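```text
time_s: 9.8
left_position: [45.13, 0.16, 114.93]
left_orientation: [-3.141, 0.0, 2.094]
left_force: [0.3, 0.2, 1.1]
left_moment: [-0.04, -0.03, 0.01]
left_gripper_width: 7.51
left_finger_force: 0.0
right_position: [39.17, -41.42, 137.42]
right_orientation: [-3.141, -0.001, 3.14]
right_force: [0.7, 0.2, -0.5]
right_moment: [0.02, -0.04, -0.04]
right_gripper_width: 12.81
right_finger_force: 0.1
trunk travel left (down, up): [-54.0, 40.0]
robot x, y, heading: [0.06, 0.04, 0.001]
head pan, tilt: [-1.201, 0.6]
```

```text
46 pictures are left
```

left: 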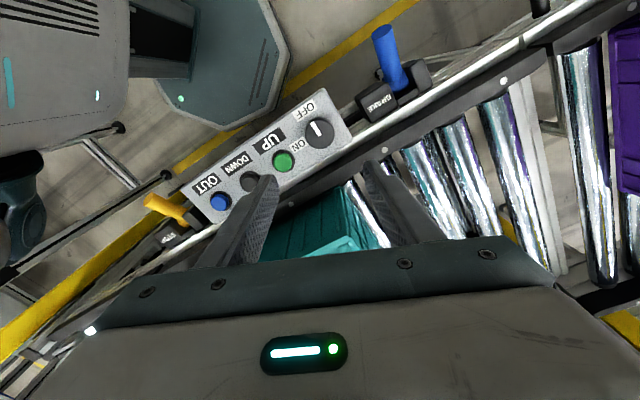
...
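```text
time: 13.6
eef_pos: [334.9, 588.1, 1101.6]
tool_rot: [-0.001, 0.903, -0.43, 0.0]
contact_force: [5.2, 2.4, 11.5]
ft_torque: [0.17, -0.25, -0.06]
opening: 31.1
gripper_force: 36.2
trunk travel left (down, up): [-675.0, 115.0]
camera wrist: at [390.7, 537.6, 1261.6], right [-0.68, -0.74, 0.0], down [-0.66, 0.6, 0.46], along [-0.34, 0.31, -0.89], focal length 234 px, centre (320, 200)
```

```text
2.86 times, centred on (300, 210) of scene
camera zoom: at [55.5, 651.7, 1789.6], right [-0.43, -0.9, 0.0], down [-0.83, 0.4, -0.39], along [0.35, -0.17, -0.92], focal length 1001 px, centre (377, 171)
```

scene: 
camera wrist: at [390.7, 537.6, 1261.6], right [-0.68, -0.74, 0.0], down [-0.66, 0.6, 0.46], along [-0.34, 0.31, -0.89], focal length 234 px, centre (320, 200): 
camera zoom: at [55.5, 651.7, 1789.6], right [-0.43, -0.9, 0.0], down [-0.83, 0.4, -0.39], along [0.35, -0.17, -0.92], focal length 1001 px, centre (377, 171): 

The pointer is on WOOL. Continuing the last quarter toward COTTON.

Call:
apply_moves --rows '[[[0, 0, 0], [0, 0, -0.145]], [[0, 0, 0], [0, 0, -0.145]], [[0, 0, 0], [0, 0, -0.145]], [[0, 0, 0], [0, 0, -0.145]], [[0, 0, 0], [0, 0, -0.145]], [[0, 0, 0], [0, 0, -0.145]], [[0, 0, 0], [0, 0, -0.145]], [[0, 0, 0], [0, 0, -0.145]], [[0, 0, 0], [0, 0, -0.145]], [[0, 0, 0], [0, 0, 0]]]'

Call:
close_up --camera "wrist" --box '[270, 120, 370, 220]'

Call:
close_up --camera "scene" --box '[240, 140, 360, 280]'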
---
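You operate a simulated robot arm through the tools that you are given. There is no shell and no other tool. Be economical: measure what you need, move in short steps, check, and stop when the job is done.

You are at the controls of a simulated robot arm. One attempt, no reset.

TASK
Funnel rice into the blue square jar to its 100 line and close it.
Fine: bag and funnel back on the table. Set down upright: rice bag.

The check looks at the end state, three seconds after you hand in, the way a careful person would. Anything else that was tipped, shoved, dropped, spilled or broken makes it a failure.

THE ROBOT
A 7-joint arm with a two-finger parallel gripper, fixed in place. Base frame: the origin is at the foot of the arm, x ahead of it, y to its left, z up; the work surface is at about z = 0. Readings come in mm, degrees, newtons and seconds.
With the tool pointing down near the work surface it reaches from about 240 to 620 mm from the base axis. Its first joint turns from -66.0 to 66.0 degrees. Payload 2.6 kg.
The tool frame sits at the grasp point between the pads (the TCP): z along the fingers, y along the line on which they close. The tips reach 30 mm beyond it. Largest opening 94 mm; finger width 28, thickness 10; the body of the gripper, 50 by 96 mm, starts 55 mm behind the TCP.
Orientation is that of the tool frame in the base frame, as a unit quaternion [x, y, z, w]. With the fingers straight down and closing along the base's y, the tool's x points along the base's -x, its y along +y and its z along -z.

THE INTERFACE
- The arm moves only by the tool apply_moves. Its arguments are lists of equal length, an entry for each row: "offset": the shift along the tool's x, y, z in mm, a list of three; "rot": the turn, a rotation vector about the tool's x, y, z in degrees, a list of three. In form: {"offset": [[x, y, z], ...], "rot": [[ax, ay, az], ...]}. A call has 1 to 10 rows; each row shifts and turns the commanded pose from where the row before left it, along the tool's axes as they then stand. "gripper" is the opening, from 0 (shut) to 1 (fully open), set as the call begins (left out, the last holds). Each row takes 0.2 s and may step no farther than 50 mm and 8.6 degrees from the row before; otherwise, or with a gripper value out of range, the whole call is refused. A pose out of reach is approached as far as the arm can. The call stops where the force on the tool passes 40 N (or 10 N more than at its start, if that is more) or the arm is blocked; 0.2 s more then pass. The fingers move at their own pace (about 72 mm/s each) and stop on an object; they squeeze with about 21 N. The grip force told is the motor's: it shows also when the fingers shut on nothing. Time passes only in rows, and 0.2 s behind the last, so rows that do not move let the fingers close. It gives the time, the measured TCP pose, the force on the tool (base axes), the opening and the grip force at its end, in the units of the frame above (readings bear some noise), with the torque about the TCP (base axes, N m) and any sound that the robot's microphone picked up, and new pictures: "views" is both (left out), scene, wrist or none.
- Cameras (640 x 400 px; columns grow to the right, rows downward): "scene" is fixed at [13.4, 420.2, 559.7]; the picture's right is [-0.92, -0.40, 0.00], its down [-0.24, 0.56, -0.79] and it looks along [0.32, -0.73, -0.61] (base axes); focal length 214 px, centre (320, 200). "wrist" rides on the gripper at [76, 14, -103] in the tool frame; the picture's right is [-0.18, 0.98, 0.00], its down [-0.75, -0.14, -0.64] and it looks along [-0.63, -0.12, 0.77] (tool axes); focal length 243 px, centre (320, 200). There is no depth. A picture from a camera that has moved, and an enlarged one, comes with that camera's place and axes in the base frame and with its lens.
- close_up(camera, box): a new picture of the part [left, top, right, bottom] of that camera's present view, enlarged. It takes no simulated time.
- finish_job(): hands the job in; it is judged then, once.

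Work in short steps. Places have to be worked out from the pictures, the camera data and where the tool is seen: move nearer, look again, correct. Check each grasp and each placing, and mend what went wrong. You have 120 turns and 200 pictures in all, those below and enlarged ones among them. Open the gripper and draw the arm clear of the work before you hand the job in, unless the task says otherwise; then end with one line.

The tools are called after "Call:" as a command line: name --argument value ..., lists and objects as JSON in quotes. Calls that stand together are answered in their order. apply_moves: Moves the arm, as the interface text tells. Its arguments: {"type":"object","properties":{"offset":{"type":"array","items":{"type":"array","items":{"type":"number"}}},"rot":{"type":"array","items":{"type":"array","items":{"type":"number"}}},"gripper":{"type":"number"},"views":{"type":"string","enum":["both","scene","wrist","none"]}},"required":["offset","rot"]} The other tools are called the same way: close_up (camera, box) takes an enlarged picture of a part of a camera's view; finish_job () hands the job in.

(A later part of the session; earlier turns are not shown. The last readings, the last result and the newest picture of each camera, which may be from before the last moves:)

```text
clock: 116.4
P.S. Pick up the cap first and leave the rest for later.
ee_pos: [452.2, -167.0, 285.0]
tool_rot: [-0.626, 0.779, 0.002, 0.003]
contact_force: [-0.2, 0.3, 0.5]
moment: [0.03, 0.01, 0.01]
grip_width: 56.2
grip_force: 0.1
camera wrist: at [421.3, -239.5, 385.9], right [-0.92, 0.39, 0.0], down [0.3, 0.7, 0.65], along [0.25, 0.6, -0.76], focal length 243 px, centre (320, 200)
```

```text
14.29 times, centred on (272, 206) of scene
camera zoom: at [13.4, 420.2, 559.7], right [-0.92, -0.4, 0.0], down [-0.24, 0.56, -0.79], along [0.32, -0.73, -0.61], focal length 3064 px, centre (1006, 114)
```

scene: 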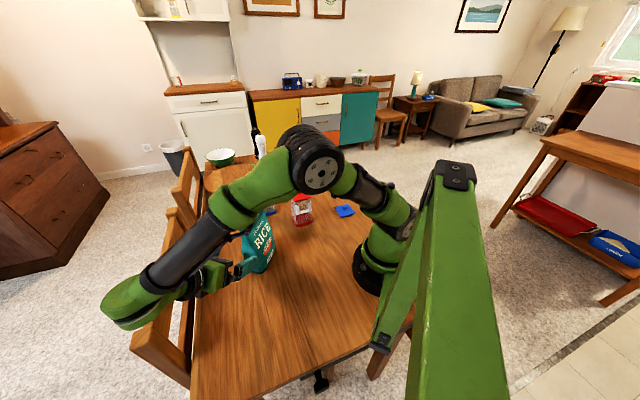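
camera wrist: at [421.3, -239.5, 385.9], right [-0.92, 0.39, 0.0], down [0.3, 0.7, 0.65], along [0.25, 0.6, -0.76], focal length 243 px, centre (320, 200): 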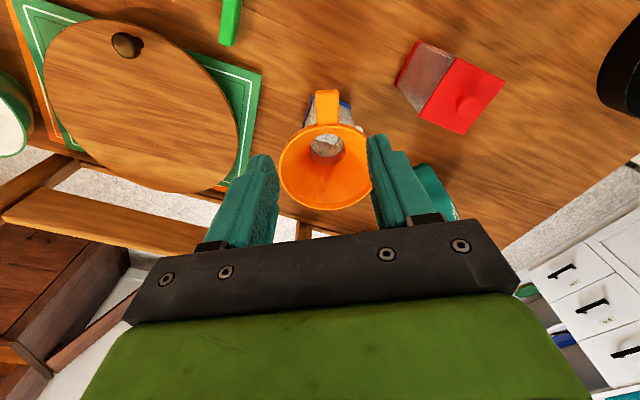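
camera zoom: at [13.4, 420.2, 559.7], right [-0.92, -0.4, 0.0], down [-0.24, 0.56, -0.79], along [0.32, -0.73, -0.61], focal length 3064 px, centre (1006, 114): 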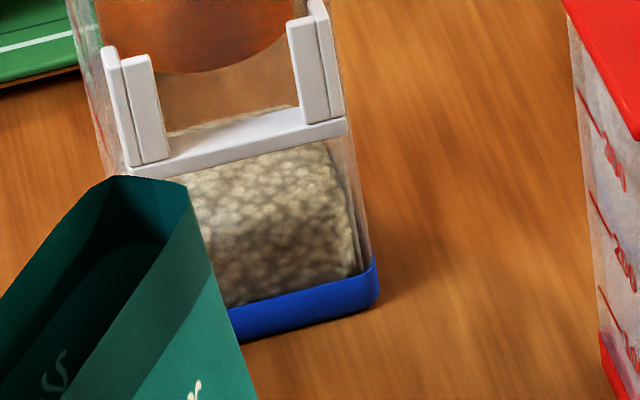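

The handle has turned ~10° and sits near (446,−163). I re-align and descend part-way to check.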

▶ [Stated problem]: Repeat, unchanged, every line from the one that contains "You operate a" to the one that contains "With the tool", including both, and no other line. The answer is a numbered list with one line in each place and no blank lines.

▶ [Task output]:
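1. You operate a simulated robot arm through the tools that you are given. There is no shell and no other tool. Be economical: measure what you need, move in short steps, check, and stop when the job is done.
2. You are at the controls of a simulated robot arm. One attempt, no reset.
3. TASK
4. Funnel rice into the blue square jar to its 100 line and close it.
5. Fine: bag and funnel back on the table. Set down upright: rice bag.
6. The check looks at the end state, three seconds after you hand in, the way a careful person would. Anything else that was tipped, shoved, dropped, spilled or broken makes it a failure.
7. THE ROBOT
8. A 7-joint arm with a two-finger parallel gripper, fixed in place. Base frame: the origin is at the foot of the arm, x ahead of it, y to its left, z up; the work surface is at about z = 0. Readings come in mm, degrees, newtons and seconds.
9. With the tool pointing down near the work surface it reaches from about 240 to 620 mm from the base axis. Its first joint turns from -66.0 to 66.0 degrees. Payload 2.6 kg.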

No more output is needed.